[Selected passage]:
*****

Monday, October 7, 2013

Reza Aslan at Islamic Scholarship Fund Dinner in Silicon Valley

Islamic Scholarship Fund's annual dinner and fundraiser drew over 300 attendees and raised nearly $100,000 in Silicon Valley on Saturday October 5, 2013. Best-selling author Reza Aslan was the keynote speaker. The event was co-sponsored by several major organizations including Council on American Islamic Relations (CAIR), Human Development Foundation (HDF), Zaytuna College, Shia Association of Bay Area (SABA), Islamic Society of East Bay (ISEB), South Bay Islamic Association (SBIA) and United Muslims of America (UMA).

L to R: Reza Aslan, Ejaz Naqvi
The mission of the Islamic Scholarship Fund (ISF) is to improve the understanding and acceptance of Islam and those who practice it by increasing Muslim American representation in the professions that influence public policy and public opinion. The fund offers scholarships for Muslim students to encourage and help build careers in professions which are key to shaping public opinion and public policy in the United States.

*****

[Information supplied]:
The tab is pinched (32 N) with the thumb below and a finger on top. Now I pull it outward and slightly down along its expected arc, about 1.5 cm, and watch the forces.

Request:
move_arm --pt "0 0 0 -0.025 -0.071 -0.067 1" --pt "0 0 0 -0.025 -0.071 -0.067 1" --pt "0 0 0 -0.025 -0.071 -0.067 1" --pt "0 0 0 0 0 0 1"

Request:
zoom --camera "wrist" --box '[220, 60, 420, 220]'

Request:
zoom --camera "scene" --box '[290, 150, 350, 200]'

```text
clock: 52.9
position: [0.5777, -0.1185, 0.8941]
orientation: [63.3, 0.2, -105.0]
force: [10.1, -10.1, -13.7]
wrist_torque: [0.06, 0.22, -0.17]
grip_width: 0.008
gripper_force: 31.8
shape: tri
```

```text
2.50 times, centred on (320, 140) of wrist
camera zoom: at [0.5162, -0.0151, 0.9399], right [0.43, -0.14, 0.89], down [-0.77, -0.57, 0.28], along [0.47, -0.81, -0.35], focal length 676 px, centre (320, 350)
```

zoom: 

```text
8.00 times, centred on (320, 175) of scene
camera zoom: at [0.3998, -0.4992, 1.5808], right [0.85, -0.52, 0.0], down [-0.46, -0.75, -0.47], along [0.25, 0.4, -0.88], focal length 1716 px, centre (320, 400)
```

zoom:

*****

[Task 1]: Please copy out the portion of the selected passage from "Reza Aslan at" to "of America (UMA)." without changes.
[Task 2]: Go on with the selected passage that begins "Monday, October 7, 2013" from its last line.

[Response 1]:
Reza Aslan at Islamic Scholarship Fund Dinner in Silicon Valley

Islamic Scholarship Fund's annual dinner and fundraiser drew over 300 attendees and raised nearly $100,000 in Silicon Valley on Saturday October 5, 2013. Best-selling author Reza Aslan was the keynote speaker. The event was co-sponsored by several major organizations including Council on American Islamic Relations (CAIR), Human Development Foundation (HDF), Zaytuna College, Shia Association of Bay Area (SABA), Islamic Society of East Bay (ISEB), South Bay Islamic Association (SBIA) and United Muslims of America (UMA).

[Response 2]:
After a brief introduction to Islamic Scholarship Fund by ISF president Hamid Razapour, the attendees were served dinner and treated to a popular one-woman monologue, Dirty Paki Lingerie, by Aizzah Fatima, a Pakistani-American actor and playwright who previously worked for Google as an engineer. She played a couple of characters to offer a glimpse of some of the real-life situations faced by first-generation Muslim immigrants and their off-springs. The first character she played was that of a mom working the phone speaking in her native accent to find a suitable husband for her daughter, followed by her funny portrayal of the American-born daughter dealing with the cultural divide faced by the children of first-generation Muslim immigrants.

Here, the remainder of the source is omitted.